Grandioso! Non altrimenti può essere definito il movimento di protesta che da mesi coinvolge sempre più il mondo universitario e che avrà una importante tappa nella manifestazione nazionale del 25 ottobre a Roma. Un movimento senza precedenti, che vede unite tutte le componenti (professori, ricercatori, precari e studenti) e che si sta ribellando all’imposizione della controriforma sullo stato giuridico, la quale, se approvata, completerebbe la demolizione dell’Università statale, uno dei pilastri della democrazia nel nostro Paese. Un movimento che, per la prima volta, ha coinvolto gli Organi locali (SA, CdA, CdF, ecc.) e nazionali (CRUI, Conferenze dei Presidi), e che sta ricorrendo a forme di protesta anche ‘eccezionali’, come la sospensione dell’attività didattica decisa da tanti Organi accademici, l’occupazione di Facoltà e di Dipartimenti e ora anche le dimissioni dalle cariche accademiche. Un movimento partecipato e consapevole che ha come obiettivo immediato il blocco del provvedimento, inaccettabile per i suoi contenuti e per i metodi usati per imporlo. Precari e studenti sono le categorie più danneggiate dal DDL e sono quelle che stanno sempre più impegnandosi non solo contro di esso, ma anche per eliminare i principali mali che già affliggono l’Università italiana: un precariato dalle dimensioni e dalle condizioni inaccettabili sul piano professionale e umano, e una didattica dequalificata dopo l’imposizione del ‘3 + 2’. E proprio l’eliminazione definitiva del precario e la riqualificazione
della didattica (alla quale sono interessati anche gli studenti medi) devono diventare i principali obiettivi di tutte le componenti universitarie; obiettivi opposti a quelli della lobby accademica trasversale che da decenni sta smantellando l’Università statale per appropriarsi del tutto delle risorse pubbliche, dirottandole nei ‘loro’ auto-proclamati “centri di eccellenza”.

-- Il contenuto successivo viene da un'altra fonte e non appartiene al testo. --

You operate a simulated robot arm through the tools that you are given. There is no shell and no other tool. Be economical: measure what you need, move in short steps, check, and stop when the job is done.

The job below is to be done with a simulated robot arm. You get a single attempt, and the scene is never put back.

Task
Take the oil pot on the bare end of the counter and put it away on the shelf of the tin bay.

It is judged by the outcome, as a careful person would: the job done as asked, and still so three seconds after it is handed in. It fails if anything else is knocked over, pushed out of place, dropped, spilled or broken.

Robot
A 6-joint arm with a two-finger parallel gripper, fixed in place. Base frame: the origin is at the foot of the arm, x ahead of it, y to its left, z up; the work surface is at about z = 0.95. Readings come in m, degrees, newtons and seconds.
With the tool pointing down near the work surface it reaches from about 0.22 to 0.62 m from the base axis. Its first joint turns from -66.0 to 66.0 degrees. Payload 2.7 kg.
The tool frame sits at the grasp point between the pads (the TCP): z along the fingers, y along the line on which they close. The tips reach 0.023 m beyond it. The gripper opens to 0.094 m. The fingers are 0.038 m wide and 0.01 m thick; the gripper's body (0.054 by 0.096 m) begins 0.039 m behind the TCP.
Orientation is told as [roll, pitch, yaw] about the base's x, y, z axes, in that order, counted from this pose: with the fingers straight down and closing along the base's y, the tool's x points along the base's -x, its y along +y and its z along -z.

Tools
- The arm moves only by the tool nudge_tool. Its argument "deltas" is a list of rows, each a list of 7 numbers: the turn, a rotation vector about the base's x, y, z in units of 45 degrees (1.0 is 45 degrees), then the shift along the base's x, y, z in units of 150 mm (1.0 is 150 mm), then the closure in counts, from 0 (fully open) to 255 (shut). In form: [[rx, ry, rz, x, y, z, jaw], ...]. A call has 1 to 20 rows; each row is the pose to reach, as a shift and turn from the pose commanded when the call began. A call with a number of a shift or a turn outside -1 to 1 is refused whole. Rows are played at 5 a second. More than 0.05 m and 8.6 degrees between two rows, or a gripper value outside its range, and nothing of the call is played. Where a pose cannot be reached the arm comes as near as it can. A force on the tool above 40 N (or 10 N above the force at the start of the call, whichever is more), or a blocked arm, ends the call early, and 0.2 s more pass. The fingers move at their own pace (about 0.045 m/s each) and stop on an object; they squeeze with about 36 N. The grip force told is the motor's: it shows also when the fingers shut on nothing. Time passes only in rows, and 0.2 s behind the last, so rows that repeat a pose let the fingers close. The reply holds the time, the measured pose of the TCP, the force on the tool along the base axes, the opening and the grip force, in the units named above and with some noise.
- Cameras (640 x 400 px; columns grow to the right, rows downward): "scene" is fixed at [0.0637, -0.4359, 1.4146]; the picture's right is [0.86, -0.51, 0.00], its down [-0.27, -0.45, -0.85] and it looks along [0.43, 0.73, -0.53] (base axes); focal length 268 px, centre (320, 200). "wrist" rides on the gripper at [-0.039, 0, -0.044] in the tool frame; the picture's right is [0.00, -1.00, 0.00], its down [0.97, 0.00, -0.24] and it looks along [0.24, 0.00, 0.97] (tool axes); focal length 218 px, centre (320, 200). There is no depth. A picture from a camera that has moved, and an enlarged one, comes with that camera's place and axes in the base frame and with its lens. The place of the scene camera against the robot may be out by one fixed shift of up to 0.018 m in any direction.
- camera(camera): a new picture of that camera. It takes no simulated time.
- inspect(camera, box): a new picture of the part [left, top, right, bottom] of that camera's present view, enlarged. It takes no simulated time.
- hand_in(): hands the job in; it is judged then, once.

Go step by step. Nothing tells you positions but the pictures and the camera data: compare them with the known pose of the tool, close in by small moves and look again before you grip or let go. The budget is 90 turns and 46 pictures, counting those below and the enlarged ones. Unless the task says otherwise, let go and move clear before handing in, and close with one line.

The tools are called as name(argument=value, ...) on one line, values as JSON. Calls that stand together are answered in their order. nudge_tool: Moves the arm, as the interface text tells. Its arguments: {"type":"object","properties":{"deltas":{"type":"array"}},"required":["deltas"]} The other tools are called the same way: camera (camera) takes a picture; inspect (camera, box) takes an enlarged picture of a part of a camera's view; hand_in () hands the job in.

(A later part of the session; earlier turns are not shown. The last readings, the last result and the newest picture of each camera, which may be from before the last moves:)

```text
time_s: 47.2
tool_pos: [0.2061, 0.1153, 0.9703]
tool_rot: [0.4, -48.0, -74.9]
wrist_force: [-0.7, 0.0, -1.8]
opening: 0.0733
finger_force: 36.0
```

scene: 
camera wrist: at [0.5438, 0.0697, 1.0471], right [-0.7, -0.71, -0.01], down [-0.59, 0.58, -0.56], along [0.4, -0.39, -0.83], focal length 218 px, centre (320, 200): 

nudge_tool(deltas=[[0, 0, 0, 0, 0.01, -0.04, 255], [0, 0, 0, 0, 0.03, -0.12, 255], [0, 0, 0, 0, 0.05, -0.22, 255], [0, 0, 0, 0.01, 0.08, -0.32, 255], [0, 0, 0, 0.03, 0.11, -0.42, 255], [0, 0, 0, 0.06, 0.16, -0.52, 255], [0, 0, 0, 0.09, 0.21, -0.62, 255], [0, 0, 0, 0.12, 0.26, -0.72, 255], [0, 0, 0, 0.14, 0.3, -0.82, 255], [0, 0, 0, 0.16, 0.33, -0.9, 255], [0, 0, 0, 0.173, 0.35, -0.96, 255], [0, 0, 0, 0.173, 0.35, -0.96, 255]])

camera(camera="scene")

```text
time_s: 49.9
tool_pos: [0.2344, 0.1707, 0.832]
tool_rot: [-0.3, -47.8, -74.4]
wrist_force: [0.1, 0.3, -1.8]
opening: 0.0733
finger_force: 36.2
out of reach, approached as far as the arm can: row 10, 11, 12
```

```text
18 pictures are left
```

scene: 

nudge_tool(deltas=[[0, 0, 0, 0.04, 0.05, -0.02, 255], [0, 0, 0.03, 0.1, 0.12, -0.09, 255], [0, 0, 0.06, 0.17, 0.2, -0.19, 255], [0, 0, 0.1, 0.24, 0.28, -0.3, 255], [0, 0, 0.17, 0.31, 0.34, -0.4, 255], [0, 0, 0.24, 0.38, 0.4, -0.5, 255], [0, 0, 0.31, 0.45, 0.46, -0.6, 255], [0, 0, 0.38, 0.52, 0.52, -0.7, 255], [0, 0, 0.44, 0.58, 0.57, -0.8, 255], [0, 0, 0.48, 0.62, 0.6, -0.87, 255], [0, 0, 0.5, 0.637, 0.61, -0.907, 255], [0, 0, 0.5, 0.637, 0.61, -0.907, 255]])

Se il provvedimento dovesse essere comunque approvato anche dalla Camera, si dovrà chiedere al Presidente della Repubblica di non promulgarlo per la sua evidente incostituzionalità, evidenziata anche dalla Commissione Affari costituzionali. E se il provvedimento dovesse essere comunque promulgato, si dovrà chiedere agli Atenei di non applicarlo e, in particolare, di non utilizzare la ‘nuova’ figura di ‘contrattista’, prevista per aumentare mediamente di sei anni l’attuale intollerabile periodo di precariato, bandendo invece posti di ruolo. Si dovrà inoltre chiedere con forza a tutti i Partiti di prendere il formale e chiaro impegno di abrogare nella prossima legislatura la legge e di ‘costruire’ una riforma universitaria assieme al mondo universitario (e non contro di esso), per arrivare finalmente a norme condivise, a differenza di quanto avvenuto in questa e nelle precedenti legislature. Una riforma che allarghi la partecipazione democratica di tutte le componenti nella gestione degli Atenei e nella rappresentanza del Sistema nazionale delle Università, che preveda l’eliminazione definitiva dell’attuale precariato (contenendolo in un massimo di tre anni), che introduca il reclutamento nazionale alla docenza e il passaggio da una fascia all’altra per idoneità nazionale individuale .Per ottenere tutto ciò occorrerà ‘costringere’ i Partiti a non ubbidire più agli interessi e alle richieste della solita lobby accademica trasversale che da decenni governa e legifera sull’Università e che vuole continuare a farlo.